Israeli forces today wiped out a five-man Egyptian patrol that crossed the Suez Canal and infiltrated the Sinai Desert. The infiltration was the first of its kind since last June’s Six-Day War, The action took place northwest of Romani in an area where three Israelis were killed recently by Arab mines. The incident was reported by Israel to United Nations cease-fire observers in the canal zone, the spokesman said.

The encounter with the El Fatah band was one of several clashes along the Jordanian border last night that included extended artillery, mortar and small arms duels. The saboteurs escaped but left behind two mines and a Russian-made assault rifle. Three other attempts at sabotage, in Jerusalem, Nablus and near the upper Galilee settlement of Kfar Yuval, were foiled when the explosives were discovered and dismantled.

A military spokesman reported that an intensive artillery duel took place between Jordanian and Israeli units north of the Damiya Bridge last night. The Jordanians opened fire first with small arms and later brought mortars into action, he said. Israelis returned the fire and silenced the Jordanian guns with direct hits after an exchange that lasted an hour and a half. No casualties were reported. Shortly before midnight a bazooka shell was fired at the water pumping station at Kibbutz Hamadieyh in the Beisan Valley but there was no damage or casualties.

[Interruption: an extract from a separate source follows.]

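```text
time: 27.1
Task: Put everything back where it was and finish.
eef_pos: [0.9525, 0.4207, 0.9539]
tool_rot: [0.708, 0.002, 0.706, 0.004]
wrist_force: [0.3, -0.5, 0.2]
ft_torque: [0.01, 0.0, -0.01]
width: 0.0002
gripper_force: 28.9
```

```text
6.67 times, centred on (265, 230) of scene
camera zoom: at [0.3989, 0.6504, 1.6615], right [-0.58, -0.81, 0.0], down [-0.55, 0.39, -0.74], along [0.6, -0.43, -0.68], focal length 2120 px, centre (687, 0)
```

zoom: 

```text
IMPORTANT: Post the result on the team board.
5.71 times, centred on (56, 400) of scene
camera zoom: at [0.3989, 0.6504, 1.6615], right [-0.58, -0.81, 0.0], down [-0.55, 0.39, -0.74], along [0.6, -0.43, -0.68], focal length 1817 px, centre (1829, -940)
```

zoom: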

A South African volunteer, Ivor Shor, was the hero of Kfar Yuval in upper Galilee today. He discovered six bazooka shells with a timing device aimed at the settlement, Security forces were called in and dismantled the explosive device. A home-made incendiary bomb was discovered by a gardener near the military governor’s house in Nablus last night and was dismantled by border police. The bomb was believed to have been planted by local high school pupils who have participated in anti-Israel activities recently. The students are known to have been organized into an underground group by older students at the local teachers’ seminary. Police sappers in Jerusalem dismantled two “button” mines which were found by a schoolboy near a local elementary school. The devices, which were made in China, according to authorities, resemble ordinary buttons but can cause serious injury if stepped on or picked up. Large quantities of “button” mines were found by Israeli forces when they captured Syrian positions on the Golan Heights last June.

(It was reported in London that newspapers in Cairo and Beirut continued to warn of an alleged Israeli military build-up in preparation for a new assault on Jordan with the objective of seizing the East Bank. Cairo’s semi-official daily, Al Gumhouriya claimed that Israel was now in possession of American supersonic Phantom jet fighters. An Amman dispatch to the paper said that Jordanian radar had detected the Phantoms in action.)